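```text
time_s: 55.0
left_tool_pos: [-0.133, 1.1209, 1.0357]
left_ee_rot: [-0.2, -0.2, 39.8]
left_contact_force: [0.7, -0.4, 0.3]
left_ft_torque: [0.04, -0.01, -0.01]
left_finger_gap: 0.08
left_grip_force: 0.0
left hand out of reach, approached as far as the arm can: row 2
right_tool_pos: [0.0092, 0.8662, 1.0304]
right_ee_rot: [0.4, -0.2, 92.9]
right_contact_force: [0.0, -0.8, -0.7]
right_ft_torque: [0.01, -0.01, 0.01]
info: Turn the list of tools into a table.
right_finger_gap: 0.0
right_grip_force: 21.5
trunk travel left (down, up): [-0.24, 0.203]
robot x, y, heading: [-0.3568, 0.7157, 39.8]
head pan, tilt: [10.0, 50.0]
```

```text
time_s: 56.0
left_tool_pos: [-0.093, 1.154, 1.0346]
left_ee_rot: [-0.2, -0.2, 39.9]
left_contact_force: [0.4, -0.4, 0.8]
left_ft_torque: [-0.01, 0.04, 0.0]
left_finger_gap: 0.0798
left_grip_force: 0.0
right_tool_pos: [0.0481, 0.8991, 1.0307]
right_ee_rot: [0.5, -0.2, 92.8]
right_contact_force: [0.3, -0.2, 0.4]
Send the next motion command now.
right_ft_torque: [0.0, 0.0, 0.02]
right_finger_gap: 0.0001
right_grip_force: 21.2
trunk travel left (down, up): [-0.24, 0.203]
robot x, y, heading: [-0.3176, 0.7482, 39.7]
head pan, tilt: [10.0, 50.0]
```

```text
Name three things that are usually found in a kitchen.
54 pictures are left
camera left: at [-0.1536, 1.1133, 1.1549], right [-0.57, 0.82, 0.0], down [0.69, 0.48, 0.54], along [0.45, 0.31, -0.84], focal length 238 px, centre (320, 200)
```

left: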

◆ Aim ◆
Output the listing above without altering a single character.

◆ Complete response ◆
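```text
time_s: 55.0
left_tool_pos: [-0.133, 1.1209, 1.0357]
left_ee_rot: [-0.2, -0.2, 39.8]
left_contact_force: [0.7, -0.4, 0.3]
left_ft_torque: [0.04, -0.01, -0.01]
left_finger_gap: 0.08
left_grip_force: 0.0
left hand out of reach, approached as far as the arm can: row 2
right_tool_pos: [0.0092, 0.8662, 1.0304]
right_ee_rot: [0.4, -0.2, 92.9]
right_contact_force: [0.0, -0.8, -0.7]
right_ft_torque: [0.01, -0.01, 0.01]
info: Turn the list of tools into a table.
right_finger_gap: 0.0
right_grip_force: 21.5
trunk travel left (down, up): [-0.24, 0.203]
robot x, y, heading: [-0.3568, 0.7157, 39.8]
head pan, tilt: [10.0, 50.0]
```

```text
time_s: 56.0
left_tool_pos: [-0.093, 1.154, 1.0346]
left_ee_rot: [-0.2, -0.2, 39.9]
left_contact_force: [0.4, -0.4, 0.8]
left_ft_torque: [-0.01, 0.04, 0.0]
left_finger_gap: 0.0798
left_grip_force: 0.0
right_tool_pos: [0.0481, 0.8991, 1.0307]
right_ee_rot: [0.5, -0.2, 92.8]
right_contact_force: [0.3, -0.2, 0.4]
Send the next motion command now.
right_ft_torque: [0.0, 0.0, 0.02]
right_finger_gap: 0.0001
right_grip_force: 21.2
trunk travel left (down, up): [-0.24, 0.203]
robot x, y, heading: [-0.3176, 0.7482, 39.7]
head pan, tilt: [10.0, 50.0]
```

```text
Name three things that are usually found in a kitchen.
54 pictures are left
camera left: at [-0.1536, 1.1133, 1.1549], right [-0.57, 0.82, 0.0], down [0.69, 0.48, 0.54], along [0.45, 0.31, -0.84], focal length 238 px, centre (320, 200)
```

left: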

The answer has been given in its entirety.